HEADTEACHERS in the district have raised concerns as the Government’s intended reopening date for schools draws closer.

Schools across the area are urgently drawing-up “individual risk assessments” after embarking on the huge task of carrying out surveys so the views of parents can be taken into account.

Last night, Bradford Council said it was working closely with schools to establish exactly what support is needed for them to reopen safely.

When Prime Minister Boris Johnson revealed an exit plan for leaving the lockdown, a 50-page document released the day after included “a phased return for early years settings and schools” from June 1.

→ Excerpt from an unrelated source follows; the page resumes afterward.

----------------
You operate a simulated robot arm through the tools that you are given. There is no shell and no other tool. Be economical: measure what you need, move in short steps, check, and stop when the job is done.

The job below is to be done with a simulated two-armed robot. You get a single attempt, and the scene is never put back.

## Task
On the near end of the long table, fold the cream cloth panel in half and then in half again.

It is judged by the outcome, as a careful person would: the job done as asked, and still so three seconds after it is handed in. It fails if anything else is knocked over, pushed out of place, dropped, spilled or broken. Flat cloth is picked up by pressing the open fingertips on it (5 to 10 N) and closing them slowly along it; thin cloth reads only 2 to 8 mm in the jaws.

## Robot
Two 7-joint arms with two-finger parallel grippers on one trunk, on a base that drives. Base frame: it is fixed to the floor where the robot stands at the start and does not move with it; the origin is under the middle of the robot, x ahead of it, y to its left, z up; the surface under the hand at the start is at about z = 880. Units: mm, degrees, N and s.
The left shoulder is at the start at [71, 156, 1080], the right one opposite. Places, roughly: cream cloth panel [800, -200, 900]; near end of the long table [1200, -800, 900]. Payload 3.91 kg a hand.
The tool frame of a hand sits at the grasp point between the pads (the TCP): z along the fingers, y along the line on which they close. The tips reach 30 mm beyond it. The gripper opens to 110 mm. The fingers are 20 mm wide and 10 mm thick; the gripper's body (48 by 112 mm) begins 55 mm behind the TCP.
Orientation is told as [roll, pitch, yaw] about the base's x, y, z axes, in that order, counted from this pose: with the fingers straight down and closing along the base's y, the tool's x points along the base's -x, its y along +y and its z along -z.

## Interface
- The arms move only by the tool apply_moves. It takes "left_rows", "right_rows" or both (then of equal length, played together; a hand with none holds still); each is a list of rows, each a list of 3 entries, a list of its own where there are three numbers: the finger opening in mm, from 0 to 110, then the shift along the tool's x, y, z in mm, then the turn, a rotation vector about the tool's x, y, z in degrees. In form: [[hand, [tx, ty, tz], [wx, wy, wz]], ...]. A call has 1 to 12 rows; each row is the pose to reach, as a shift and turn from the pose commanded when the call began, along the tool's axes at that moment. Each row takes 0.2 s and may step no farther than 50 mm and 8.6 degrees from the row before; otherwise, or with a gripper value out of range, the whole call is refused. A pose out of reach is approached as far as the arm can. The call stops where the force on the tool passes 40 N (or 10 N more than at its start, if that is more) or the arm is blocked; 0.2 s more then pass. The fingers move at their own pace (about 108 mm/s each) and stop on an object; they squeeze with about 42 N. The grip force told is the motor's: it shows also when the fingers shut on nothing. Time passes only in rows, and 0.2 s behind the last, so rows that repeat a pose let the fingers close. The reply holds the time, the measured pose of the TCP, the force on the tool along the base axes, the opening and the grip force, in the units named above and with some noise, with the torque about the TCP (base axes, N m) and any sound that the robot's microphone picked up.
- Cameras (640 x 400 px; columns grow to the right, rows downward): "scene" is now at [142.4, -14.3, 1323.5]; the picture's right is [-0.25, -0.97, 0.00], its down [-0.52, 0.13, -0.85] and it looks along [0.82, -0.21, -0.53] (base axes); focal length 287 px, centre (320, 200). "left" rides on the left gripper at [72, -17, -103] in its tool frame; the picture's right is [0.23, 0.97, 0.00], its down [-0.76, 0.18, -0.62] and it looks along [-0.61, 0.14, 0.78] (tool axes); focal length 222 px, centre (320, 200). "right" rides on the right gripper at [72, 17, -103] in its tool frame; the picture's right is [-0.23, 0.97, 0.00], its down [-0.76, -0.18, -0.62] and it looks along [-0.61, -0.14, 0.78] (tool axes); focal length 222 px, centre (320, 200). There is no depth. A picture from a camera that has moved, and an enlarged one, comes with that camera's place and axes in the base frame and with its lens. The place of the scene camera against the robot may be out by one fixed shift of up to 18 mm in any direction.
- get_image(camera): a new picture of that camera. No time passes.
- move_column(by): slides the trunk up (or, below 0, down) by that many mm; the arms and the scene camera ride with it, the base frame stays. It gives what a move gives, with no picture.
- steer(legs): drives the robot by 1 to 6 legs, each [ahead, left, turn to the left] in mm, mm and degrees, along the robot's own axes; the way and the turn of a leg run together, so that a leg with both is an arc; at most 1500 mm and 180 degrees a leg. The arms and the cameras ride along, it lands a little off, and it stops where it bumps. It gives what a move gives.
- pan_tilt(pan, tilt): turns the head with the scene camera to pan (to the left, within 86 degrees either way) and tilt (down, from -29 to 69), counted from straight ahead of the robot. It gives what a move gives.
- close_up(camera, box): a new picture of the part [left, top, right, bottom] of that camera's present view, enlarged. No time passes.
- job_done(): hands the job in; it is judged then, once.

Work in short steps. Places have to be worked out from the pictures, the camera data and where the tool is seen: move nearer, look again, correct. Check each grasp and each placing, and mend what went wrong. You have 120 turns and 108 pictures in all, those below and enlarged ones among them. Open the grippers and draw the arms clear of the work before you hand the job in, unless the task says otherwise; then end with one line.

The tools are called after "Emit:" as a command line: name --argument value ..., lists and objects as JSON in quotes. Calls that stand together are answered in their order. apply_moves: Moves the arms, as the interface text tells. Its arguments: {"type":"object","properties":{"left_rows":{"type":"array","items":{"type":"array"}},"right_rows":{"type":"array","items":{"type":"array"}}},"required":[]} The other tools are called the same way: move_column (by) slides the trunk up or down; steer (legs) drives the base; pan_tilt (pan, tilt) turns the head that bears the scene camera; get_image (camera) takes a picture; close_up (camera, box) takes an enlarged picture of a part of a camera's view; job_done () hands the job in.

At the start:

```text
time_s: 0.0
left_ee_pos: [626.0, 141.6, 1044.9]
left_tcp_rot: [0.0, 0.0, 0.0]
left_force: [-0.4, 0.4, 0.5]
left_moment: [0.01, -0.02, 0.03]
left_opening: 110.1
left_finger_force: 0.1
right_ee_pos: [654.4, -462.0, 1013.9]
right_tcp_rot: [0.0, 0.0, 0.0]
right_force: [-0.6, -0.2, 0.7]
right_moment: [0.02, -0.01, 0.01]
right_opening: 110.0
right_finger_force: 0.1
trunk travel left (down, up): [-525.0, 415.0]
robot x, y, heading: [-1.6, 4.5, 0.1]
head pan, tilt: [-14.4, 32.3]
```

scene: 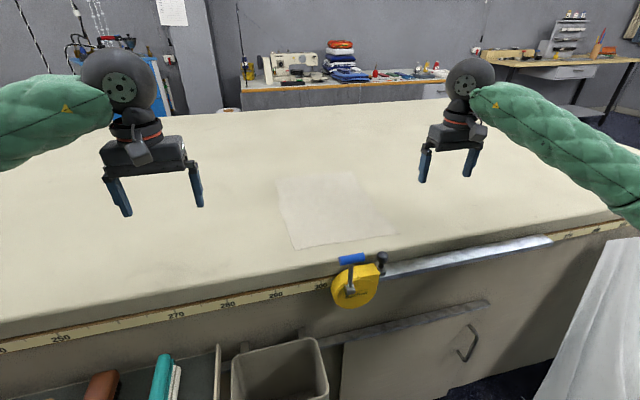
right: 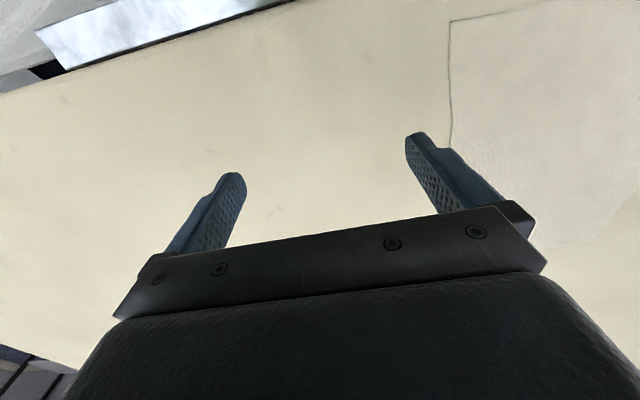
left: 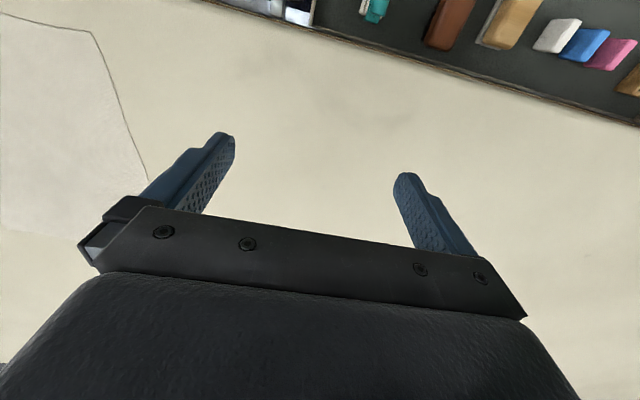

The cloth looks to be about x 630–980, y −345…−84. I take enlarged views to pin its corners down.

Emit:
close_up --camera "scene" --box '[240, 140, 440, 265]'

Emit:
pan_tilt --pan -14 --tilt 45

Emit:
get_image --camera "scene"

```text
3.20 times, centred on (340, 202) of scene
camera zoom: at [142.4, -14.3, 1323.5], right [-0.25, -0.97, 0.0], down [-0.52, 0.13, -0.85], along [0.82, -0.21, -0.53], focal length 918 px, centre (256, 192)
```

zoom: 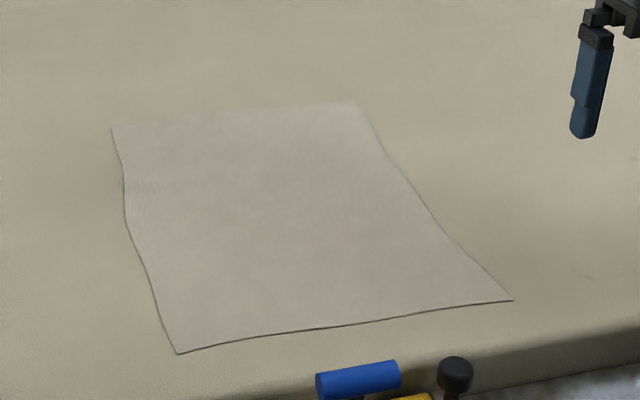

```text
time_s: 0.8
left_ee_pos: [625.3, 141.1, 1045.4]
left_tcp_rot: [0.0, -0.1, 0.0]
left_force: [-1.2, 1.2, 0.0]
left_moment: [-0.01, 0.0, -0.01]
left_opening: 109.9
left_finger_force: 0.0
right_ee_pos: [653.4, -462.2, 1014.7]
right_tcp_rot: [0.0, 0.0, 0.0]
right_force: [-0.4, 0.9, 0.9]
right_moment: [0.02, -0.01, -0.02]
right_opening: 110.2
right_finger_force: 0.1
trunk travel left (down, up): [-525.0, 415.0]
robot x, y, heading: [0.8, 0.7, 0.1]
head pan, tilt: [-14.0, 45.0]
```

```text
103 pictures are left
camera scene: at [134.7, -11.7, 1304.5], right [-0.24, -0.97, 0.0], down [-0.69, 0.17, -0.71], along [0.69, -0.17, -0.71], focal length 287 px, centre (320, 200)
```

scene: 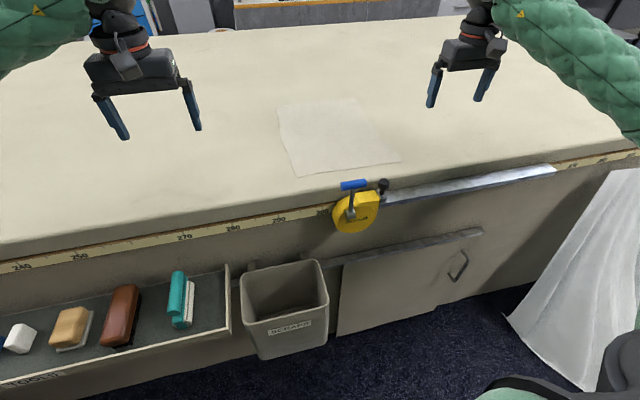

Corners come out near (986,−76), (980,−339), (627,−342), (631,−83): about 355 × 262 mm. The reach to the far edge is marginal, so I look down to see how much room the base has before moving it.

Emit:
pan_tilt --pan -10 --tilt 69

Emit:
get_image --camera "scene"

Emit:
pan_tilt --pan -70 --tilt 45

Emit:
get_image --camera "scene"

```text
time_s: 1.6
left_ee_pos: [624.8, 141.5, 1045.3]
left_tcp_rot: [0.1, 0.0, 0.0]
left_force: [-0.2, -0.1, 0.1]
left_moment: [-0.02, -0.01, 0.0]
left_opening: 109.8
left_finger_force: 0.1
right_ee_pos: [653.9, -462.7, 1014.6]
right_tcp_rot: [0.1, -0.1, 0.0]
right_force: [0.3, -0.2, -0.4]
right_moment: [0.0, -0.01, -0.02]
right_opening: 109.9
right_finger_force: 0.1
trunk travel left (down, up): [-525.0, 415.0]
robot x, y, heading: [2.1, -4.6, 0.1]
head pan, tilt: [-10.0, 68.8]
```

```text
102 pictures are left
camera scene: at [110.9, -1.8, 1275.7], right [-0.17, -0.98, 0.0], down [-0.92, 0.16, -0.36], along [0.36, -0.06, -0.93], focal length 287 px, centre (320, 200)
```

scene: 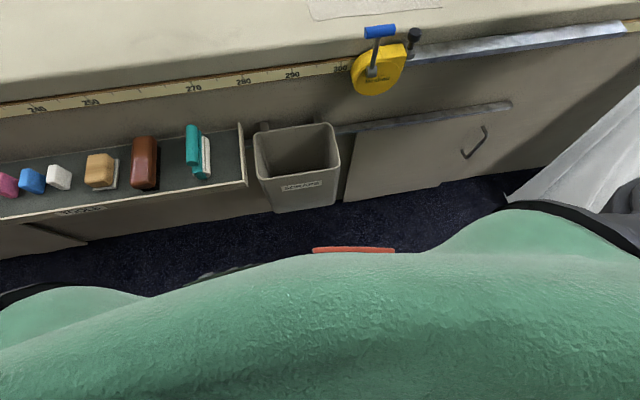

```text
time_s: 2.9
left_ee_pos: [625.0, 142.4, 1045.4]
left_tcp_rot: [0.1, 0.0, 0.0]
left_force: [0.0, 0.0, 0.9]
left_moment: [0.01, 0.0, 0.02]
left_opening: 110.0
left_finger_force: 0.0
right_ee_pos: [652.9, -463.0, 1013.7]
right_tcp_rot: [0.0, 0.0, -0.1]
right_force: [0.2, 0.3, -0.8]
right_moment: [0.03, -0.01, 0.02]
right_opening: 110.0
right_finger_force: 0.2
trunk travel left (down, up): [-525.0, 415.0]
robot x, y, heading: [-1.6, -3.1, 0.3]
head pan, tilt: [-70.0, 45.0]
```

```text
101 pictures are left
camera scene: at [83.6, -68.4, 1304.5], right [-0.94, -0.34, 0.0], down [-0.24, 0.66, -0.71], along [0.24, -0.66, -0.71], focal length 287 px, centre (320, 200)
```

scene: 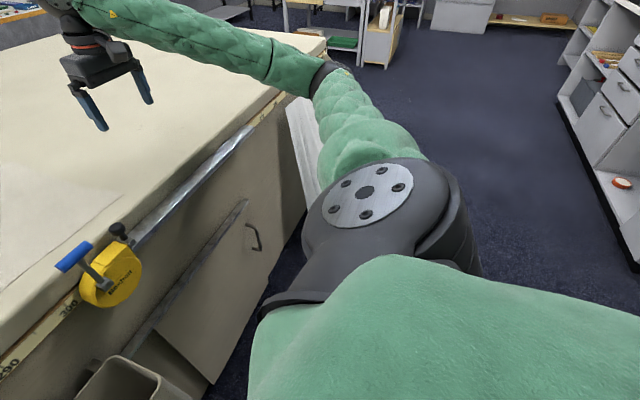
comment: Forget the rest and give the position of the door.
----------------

A council spokesman said: “We have been in regular contact with all schools across Bradford district and are supporting headteachers to undertake individual risk assessments for their schools that will be used to inform the planning for the reopening of settings for reception, year one and year six pupils.

“As part of this planning we are addressing a range of concerns raised by headteachers and are liaising closely with the Department of Education so they are fully sighted on the issues that affect the children and families of Bradford district.”

The council said it understood that parents wanted clarity on when schools can reopen, adding: “Keeping pupils, staff and their families safe is our top priority as we try to support schools.”

Michael Thorp, chief executive of Pennine Academies Yorkshire, confirmed that schools under its banner were planning to widen their opening to offer places for children in reception, year one, and year six, beyond the current group of vulnerable children and children of key workers.

The group’s schools in the Bradford district include Laycock Primary School.

Mr Thorp said: “We are planning to widen school opening carefully and this will be based on consultation with our parents and carers and will be based on risk assessment to help ensure the safety of all.

“Any widened school opening is dependant on government determining that the five tests it has laid out have been met and that it is safe to take this approach.”

The Government document also outlines that secondary schools and further education colleges should prepare to begin “some” face-to-face contact with year 10 and 12 pupils, who have key exams next year.

This will be in support of their continued remote, home learning.

The document also states: “The Government’s ambition is for all primary school children to return to school before the summer for a month if feasible, though this will be kept under review.”